Turkey says Syria safe zone centre fully operational
ANKARA - A joint Turkish-US operation centre to establish and manage a safe zone in northeast Syria is fully operational, Turkish Defence Minister Hulusi Akar was quoted as saying on Saturday by the state-owned Anadolu news agency.
Turkey and the United States agreed to set up the joint operations centre for the proposed zone along Syria's northeastern border but gave few details, such as the size of the zone or the command structure of the forces that would operate there.
"The joint operation centre has started working at full capacity. The command of centre is by one US general and one Turkish general," Akar was quoted as saying.
Akar added that the first joint helicopter flight was due to take place on Saturday after Turkish drones carried out surveillance work in the safe zone area last week.
Washington and Ankara have been at odds over plans for northeastern Syria, where the Kurdish YPG militia formed the main part of a US-backed force fighting Islamic State. Turkey considers the YPG a terrorist group.
Syria's Kurds said on Saturday they would support the implementation of the US-Turkey deal to set up a buffer zone in their areas.
On Saturday, Mazloum Kobani, the head of the YPG-led Syrian Democratic Forces (SDF), said his alliance would back the deal.
"We will strive to ensure the success of (US) efforts towards implementing the understanding... with the Turkish state," he said.

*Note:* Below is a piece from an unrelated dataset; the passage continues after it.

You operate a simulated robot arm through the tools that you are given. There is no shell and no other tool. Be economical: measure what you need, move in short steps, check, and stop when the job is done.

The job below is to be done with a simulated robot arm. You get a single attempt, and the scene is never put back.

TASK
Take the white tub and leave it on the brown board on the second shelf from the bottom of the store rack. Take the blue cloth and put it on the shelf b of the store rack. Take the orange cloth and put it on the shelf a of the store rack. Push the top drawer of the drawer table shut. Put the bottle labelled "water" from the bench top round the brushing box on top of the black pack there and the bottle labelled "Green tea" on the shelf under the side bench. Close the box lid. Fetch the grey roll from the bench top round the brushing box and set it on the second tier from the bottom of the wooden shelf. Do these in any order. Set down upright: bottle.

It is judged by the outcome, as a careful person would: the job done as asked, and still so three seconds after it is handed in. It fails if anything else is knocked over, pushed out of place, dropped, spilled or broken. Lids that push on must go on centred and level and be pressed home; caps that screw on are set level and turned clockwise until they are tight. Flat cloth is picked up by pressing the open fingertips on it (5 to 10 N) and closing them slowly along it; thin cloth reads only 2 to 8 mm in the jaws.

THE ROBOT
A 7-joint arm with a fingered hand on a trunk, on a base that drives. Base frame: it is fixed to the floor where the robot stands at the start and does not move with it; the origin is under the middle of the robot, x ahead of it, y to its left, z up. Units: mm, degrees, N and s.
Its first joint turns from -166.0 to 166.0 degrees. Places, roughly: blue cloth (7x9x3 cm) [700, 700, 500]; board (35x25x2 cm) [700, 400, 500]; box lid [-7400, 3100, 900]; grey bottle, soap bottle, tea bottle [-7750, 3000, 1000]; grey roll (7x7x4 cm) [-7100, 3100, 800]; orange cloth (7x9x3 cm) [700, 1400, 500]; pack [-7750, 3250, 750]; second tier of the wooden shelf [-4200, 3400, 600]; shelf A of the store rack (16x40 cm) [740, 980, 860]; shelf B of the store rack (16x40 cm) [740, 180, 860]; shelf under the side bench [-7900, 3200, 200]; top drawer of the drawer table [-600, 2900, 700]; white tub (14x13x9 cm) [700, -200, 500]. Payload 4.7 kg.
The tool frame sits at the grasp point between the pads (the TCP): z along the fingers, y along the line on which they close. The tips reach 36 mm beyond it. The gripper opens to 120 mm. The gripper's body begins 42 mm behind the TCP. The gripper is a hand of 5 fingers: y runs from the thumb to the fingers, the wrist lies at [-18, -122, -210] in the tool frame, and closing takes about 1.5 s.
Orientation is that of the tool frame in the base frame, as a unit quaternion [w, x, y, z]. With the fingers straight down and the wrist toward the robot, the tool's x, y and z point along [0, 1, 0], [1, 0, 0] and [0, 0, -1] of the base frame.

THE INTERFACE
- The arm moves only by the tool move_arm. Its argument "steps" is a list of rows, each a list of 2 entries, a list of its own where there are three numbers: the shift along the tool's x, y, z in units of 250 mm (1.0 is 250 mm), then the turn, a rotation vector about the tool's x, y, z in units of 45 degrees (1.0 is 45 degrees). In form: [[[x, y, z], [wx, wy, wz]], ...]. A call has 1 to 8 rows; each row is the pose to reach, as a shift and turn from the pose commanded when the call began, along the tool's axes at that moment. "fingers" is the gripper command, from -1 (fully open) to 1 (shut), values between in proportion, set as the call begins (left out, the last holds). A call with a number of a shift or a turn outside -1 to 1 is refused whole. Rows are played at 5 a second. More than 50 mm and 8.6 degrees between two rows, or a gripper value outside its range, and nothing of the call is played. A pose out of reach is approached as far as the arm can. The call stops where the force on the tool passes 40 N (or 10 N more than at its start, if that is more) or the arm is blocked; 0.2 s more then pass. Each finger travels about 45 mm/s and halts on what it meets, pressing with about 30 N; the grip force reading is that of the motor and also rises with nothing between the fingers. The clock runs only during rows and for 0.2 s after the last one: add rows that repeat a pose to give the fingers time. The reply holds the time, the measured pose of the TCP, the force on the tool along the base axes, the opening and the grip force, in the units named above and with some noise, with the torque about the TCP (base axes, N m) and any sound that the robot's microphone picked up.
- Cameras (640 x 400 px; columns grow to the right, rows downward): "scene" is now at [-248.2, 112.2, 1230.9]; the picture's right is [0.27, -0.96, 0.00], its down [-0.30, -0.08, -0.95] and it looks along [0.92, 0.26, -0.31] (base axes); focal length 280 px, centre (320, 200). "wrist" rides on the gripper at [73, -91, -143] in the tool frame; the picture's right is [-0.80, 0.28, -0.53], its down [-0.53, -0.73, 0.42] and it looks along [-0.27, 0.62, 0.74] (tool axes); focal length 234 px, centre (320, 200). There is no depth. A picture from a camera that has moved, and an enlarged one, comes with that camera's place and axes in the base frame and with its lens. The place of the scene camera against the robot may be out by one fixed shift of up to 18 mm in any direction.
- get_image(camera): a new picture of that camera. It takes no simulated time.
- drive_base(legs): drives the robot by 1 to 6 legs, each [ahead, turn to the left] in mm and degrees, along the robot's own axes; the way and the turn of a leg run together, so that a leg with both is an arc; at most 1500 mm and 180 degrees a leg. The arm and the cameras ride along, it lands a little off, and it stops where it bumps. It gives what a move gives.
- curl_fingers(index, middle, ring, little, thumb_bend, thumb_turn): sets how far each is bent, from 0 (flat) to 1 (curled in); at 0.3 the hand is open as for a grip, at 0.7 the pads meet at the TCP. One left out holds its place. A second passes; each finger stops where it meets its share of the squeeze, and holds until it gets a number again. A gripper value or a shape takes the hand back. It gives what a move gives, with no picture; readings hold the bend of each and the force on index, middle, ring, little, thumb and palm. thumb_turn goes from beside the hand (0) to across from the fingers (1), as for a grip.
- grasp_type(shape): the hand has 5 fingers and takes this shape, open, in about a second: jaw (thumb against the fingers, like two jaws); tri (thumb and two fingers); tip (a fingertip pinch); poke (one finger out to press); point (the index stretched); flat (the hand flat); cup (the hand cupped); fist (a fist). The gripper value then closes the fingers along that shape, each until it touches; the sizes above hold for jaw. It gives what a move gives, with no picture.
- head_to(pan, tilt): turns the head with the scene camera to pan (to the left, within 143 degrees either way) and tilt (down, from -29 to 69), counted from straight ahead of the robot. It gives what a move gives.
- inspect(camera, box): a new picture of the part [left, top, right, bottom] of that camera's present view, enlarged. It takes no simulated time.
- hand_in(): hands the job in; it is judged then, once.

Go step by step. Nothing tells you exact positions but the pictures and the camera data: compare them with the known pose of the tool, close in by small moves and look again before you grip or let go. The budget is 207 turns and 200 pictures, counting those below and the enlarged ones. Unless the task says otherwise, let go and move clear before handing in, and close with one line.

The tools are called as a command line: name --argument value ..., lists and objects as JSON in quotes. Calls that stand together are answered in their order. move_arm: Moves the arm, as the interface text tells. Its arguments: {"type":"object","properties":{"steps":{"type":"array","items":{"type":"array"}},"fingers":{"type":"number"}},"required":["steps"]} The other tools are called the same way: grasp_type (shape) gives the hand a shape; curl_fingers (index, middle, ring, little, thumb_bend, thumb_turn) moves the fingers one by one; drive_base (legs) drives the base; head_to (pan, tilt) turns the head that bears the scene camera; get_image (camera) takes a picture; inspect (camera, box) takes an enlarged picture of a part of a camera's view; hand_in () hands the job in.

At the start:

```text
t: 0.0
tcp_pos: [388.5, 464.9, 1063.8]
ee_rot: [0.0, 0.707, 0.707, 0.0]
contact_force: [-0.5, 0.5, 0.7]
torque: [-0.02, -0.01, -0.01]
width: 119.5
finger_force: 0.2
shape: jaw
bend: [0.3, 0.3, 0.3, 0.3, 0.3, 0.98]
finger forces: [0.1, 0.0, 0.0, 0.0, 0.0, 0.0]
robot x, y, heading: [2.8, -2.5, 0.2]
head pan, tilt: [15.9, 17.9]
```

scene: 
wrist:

"The SDF will be a positive party towards the success of this operation," he told journalists in the northeastern town of Hasakeh.
US Central Command said late Friday that the SDF - which expelled the Islamic State group from their last patch of territory in eastern Syria in March - had destroyed outposts in the border area.
"The SDF destroyed military fortifications" on Thursday, it said in a statement on Twitter.
"This demonstrates (the) SDF's commitment to support implementation of the security mechanism framework."
On Saturday, a representative of the US-led coalition fighting IS said the buffer area sought to "limit any uncoordinated military operations".
"We believe that this dialogue is the only way to secure the border area in a sustainable manner," Brigadier-General Nicholas Pond said.
Damascus has rejected the agreement as serving "Turkey's expansionist ambitions".
Syrian Kurds have established an autonomous region in northeast Syria amid the country's eight-year war.
But as the fight against IS winds down, the prospect of a US military withdrawal had stoked Kurdish fears of a long-threatened Turkish attack.
Turkey has already carried out two offensives into Syria in 2016 and 2018, the second of which saw it and allied Syrian rebels overrun the Kurdish enclave of Afrin in the northwest.